A Home for the Homeless

California solves crisis by offering “a different kind of asylum.”

A smiling San Diego Mayor Todd Gloria joins Gavin Newsom outside the newly re-opened Boulevard Sanitarium for the Care and Treatment of the Mentally Unwell in San Diego’s back country. “Speaking as someone who has lost a lot of sleep over the people sleeping on his city’s sidewalks,” said Gloria, “I can’t wait to get these poor folks ‘off the streets and into the suites’ here at Boulevard!”

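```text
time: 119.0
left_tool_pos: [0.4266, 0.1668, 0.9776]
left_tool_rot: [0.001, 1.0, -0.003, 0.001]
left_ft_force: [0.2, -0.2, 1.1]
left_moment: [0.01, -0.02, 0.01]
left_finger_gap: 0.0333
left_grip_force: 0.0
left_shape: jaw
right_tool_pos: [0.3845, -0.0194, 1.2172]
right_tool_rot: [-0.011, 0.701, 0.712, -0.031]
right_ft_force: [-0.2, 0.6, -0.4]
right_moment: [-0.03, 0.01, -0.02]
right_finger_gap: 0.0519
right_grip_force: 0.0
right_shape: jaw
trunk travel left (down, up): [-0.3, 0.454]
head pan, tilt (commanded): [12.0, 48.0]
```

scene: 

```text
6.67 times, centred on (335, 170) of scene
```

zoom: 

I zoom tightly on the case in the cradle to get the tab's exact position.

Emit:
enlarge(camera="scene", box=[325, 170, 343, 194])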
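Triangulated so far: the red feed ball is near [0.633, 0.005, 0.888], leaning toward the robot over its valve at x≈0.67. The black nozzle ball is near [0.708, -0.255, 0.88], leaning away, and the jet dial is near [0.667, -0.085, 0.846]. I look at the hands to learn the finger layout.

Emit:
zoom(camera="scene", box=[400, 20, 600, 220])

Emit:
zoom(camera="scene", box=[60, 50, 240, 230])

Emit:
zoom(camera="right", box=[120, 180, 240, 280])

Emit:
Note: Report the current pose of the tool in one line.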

On September 14, California Governor Gavin Newsom signed the Community Assistance, Recovery and Empowerment (CARE) act into law. The law will allow courts to order treatment plans for mentally ill homeless individuals for up to two years, plans that can include medication, housing, and therapy. Critics have accused Newsom of returning to the days when people were “warehoused in institutions,” but he said he found their arguments “exhausting,” and that “their point of view is expressed by what you see on the streets and sidewalks all across the state. I’m trying to win an election, position myself for a presidential run in 2024, and convince people to move to California from places like Florida and Texas because here, ‘we still believe in freedom.’ But no one’s gonna believe me if they’re not free to walk down the street without being accosted by a homeless schizophrenic shouting about masks and aliens. If we have to curtail the freedom of a few unlikely voters to make good things happen, that’s okay, because as the bill’s name makes it clear, California CAREs.”